I don't believe in public/private collaboration anymore. In Holland that was tried way too long.

> The military has labeled climate change a global destabilizer for years. Insurance companies and farmers are dealing with the fallout already.

Yet they continue to run full steam to meddle in oil-producing countries. I doubt they will keep this climate change classification up anyway as it is directly in contradiction to the dogmas of the current administration.

  • > Yet they continue to run full steam to meddle in oil-producing countries.

    That isn't military strategy. That is the politicians choosing oil over alternatives and delegating action accordingly.

    The military can warn about the threat of climate change or China's growing technical, manufacturing, scientific and potential AI dominance. But it can't (and shouldn't) set the elected leaders' agenda, or refuse to implement it.

    A non-governing military is an anti-corruption firewall.

    > This is the part I strongly doubt. Well, not the competence exactly. But the motives

    There have been streams of people in power resigning as their particular role gets pinched between corruption or resisting. When that stops, maybe there won't be anyone competent with good motives left. But many people are quietly doing the best they can in the meantime, and hoping for a turnaround in the future.

    > And all they want is money.

    Yes, for those directly profiting from damage, we are going to have to address that directly if we want to acheive change.

    But large segments of the economy are being financially hurt by that damage. So there are many natural allies.

    For social media, I think we need some hard laws, to give regulators some teeth. For energy, where the damagers are also value producers (we can't just cut off fossil fuels instantly), whatever financials it takes to straighten that out will result in a net benefit.

    People on the right often want companies to be able to do whatever they want, ignoring the damage. People on the left often want to eliminate damage, without any cost. Neither of those viewpoints leads us anywhere but off a cliff.

    Boldness here is our friend. The sirens of making little changes, or imagining a big change won't take tremendous coordination or cost something, are mirages.

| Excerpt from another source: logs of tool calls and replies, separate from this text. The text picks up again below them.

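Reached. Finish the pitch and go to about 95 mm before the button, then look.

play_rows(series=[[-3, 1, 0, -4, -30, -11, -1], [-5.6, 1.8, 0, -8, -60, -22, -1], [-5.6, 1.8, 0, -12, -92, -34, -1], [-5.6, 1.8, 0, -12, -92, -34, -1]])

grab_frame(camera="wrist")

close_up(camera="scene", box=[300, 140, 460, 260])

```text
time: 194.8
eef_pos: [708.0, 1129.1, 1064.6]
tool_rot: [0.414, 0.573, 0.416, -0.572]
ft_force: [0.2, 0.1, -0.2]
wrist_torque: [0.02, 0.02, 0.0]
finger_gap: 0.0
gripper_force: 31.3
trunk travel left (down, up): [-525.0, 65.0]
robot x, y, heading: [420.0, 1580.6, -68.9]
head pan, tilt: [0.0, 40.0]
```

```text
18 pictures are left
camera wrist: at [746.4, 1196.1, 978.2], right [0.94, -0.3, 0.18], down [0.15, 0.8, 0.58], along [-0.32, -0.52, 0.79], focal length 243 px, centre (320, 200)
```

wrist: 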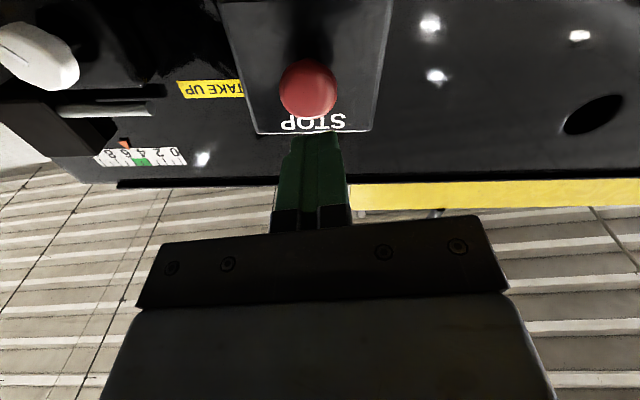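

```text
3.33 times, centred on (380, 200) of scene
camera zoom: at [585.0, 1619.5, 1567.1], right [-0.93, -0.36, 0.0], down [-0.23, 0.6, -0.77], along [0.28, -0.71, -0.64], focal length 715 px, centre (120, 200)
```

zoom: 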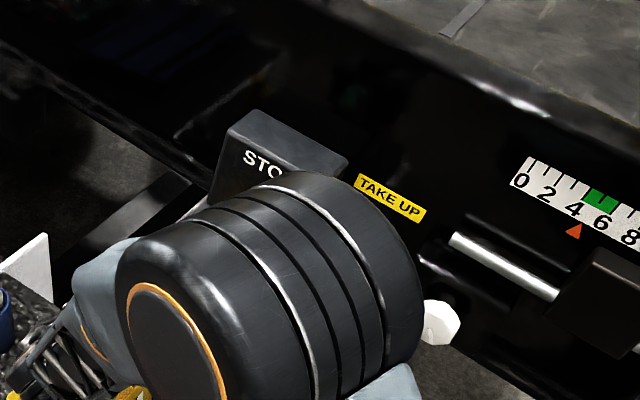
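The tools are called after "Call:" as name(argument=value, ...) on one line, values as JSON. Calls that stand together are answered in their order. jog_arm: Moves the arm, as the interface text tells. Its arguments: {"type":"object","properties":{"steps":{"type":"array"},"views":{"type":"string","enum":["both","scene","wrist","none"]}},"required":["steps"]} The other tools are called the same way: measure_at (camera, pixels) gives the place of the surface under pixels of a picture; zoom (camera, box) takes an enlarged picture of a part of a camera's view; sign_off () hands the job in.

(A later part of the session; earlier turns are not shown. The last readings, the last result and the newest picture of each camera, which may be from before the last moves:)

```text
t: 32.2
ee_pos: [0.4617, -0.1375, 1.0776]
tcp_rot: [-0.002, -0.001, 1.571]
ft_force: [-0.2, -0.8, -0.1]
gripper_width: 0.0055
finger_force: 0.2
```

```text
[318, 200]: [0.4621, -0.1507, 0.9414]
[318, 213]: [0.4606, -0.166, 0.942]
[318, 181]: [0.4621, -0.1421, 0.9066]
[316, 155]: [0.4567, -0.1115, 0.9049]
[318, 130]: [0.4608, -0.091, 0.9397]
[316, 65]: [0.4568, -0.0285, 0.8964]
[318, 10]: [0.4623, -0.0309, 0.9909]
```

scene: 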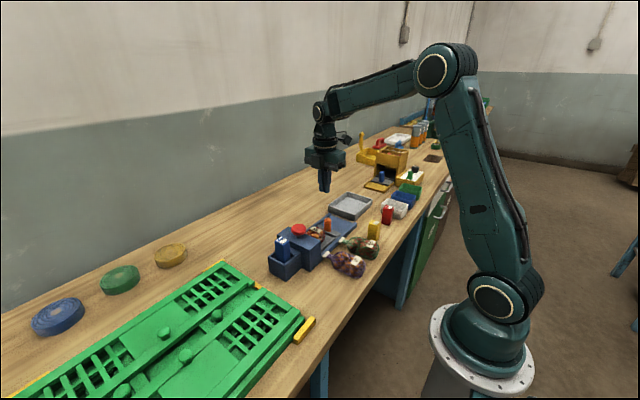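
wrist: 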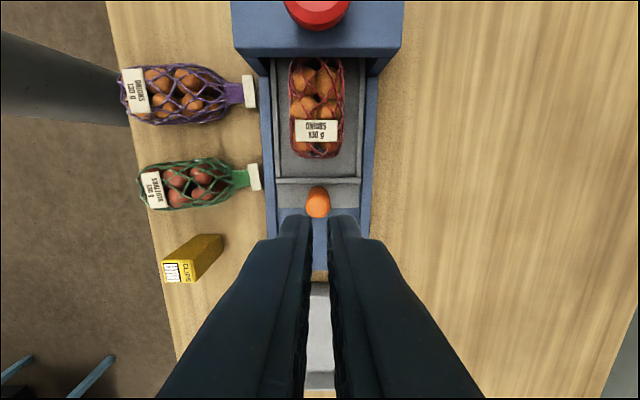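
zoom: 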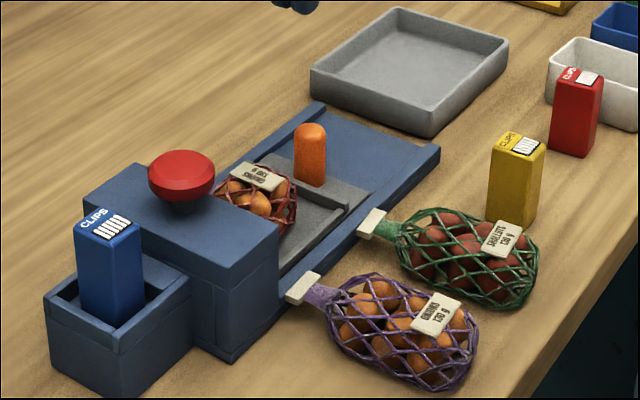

    > I don't believe in public/private collaboration anymore. In Holland that was tried way too long.

    That leaves a coupe, which isn't going to produce any improvement. "Tear it down" rarely morphs into building anything. "MAGA" as a soft coupe (democratically elected, undemocratic policies) is a mild example.

    It's easy to shoot down the potential for change. But that isn't a plan, a step, or a mindset that has any chance of achieving anything.

    Although I 1000% relate to the many reasons we have for cynicism and apathy.